Day 38
Miles: 21
From Tehachapi Willow Springs Road to 3.5 miles before golden oaks spring
Six am comes way too early. I should have gone to bed earlier last night – some rest day – chores and staying up late. J and I have to hustle to get out the door by 6:30, when we meet the trail angel who has offered us a ride.
We’re not really ready, in fact. J is up front talking to Dave, and I’m in the backseat with a huge bag of food we were supposed to eat for breakfast. There’s a bit of a mix up about where to get dropped off, which is a relief. I need a few extra minutes. I’ve got a quart of orange juice to slam, three Hawaiian rolls, three bananas, and a pound of grapes. J asks Dave about Tehachapi – “I moved here recently from the coast,” he tells us. “I haven’t been here that long. I just heard about all the thru-hikers recently – in fact, you guys are my first hikers.”
Well how about that – a trail angel gets his wings.
Once we’ve been dropped off, finished our breakfast, and stopped fiddling with stuff, it’s 7:30. (I feel a bit sick from pounding orange juice.) Not bad for coming out of town, or even a regular day, if you’re us. Too bad it’s shaping up to be a long one – we’ll pass a water cache in eight miles, but after that it’s another 17 to a water source. We’ll either be dry camping after a long hot day, or walking 25 miles on a long hot day.
Those first eight miles are a real drag, both body, spirit, and the landscape. It’s almost entirely easements through a windfarm – nothing but gates, barbed wire, and no trespassing signs. It takes us to highway 138, where we are just as far from Tehachapi as when we started this morning. It’s noon and boiling hot. The water caches by the highway are a relief to see, but it’s too bad there’s no shade for them. “It’s the Tehachapi hot springs,” I joke, filling up a water bottle.
“Well, here we go,” says J. “About to go walking through the hottest part of the trail during the hottest part of the day again.”
“It’s our specialty,” I reply.
“Sure is.” We fist bump each other and start walking.
All the PCT talk about the desert, the long stretches with no water, the heat – they’re finally all making sense. I understand now why hikers talk about the first 700 miles like it’s a wasteland. It’s because the very last section melted their brains into a quivering gob incapable of remembering cold misty mornings, cool forest rambles, crisp mountain peaks. All they remember are this nasty highway stretch and no shade no shade no water.
There’s a highway overpass over a little drainage next to us. The shade is irresistible. “Let’s go sit down,” I press J. He agrees, so we slide through the barbed wire fence and put down our packs. I lay down in the dirt and pass out next to some old beer cans and a broken chair.
Two and a half hours later I wake up.

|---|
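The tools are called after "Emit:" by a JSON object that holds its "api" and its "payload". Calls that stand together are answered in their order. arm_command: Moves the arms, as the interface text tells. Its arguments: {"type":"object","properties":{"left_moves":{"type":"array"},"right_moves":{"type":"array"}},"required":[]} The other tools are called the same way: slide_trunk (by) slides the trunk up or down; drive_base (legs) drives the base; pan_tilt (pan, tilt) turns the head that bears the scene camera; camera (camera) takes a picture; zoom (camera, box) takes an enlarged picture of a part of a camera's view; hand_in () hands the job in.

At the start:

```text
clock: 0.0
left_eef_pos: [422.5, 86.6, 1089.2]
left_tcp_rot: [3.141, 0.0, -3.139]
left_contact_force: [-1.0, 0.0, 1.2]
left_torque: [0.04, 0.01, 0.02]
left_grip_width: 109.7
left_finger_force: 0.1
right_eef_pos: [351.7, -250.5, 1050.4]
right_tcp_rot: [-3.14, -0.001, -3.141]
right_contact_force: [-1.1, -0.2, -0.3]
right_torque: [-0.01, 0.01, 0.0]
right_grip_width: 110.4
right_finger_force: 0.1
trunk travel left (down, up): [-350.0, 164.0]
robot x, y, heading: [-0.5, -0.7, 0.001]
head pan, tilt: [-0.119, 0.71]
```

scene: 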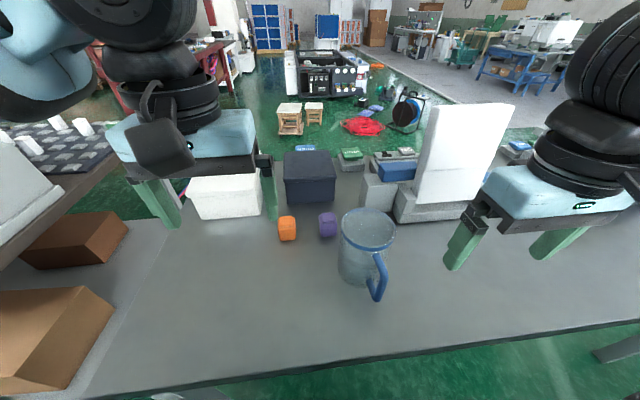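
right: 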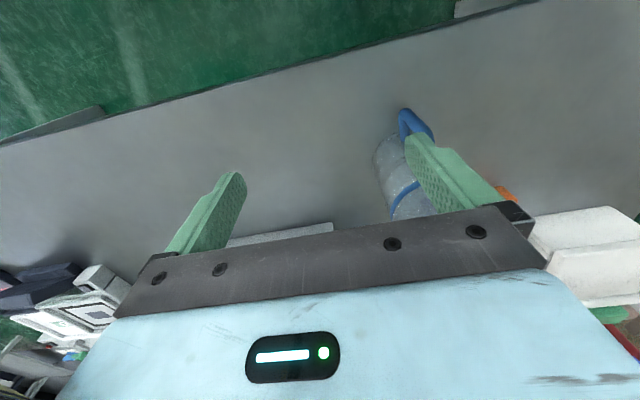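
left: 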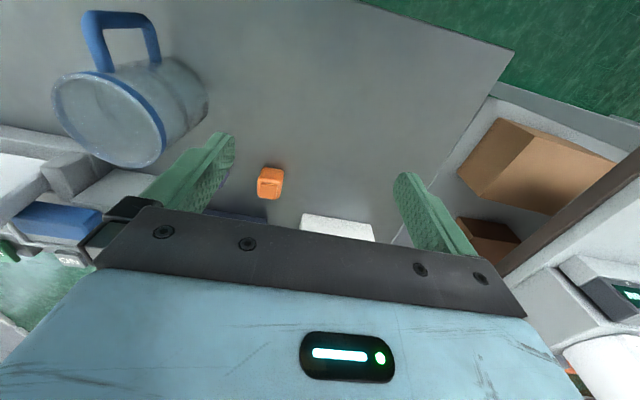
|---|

J is half asleep next to me. “Wow,” I mumble. “What a great nap.”
“Yeah, you didn’t even wake up for the train.”
“Train?” I look to my right at the tracks, fifty feet from us. Could’ve been fifty miles for all I knew of it.
It’s still blastingly hot, but we need to go. We get out our sunbrellas and trudge uphill. “It must be a hundred degrees right now,” I think. We trudge. Every hour or so we throw down our packs in some meager shade and try to cool off. I have cell reception so I check the weather. 100 degrees.
At the end of our long climb we crest into a high plateau, and suddenly the trail is easy and we’re in the pines. Oh man. Shade. There’s a rustling in the bushes – “is that a deer or a cow?” I ask. The glimpse of fur I saw was too ruddy for a deer. Then it rustles again, then a bear comes crashing through the bushes, careens across the trail, then back into the bushes again. It’s the cutest bear I’ve ever seen, brown and fuzzy and round.
“Wow! Wow!” I exclaim. “A bear! Exactly how I like to see them too!”
“What, running away from you?” asks J.
“You betcha.”
The area here is lovely, with big, nice looking campsites nestled underneath trees – but no water. We keep going.
The long uphill in the heat has wiped out both of us. We’re thirsty, but saving our water for when we’re really thirsty. It’s a terrible feeling – the whole world seems like it’s against you. Thru-hiking isn’t fun anymore, this is real business, this is work, this is danger.
We walk through a fabulous sunset and then on. There’s a half moon, which is enough to see by, once we’ve stumbled through the hazy, shadowless, twilight. We’ve left the trees and we’re back in windmills. Freaking windmills.
Three and a half miles to water, but we can’t do it. We cowboy camp by some windmills. We’re too thirsty to eat dinner, so we don’t. Only one liter for the morning, for the two of us, and I could drink that thing in a second right now. We’re covered with ants all of a sudden, so we have to set up all over again, before going to sleep to the whooshing of windmills. Gonna be one of those nights.
An easement for the trail. Gotta keep those thru-hikers penned in.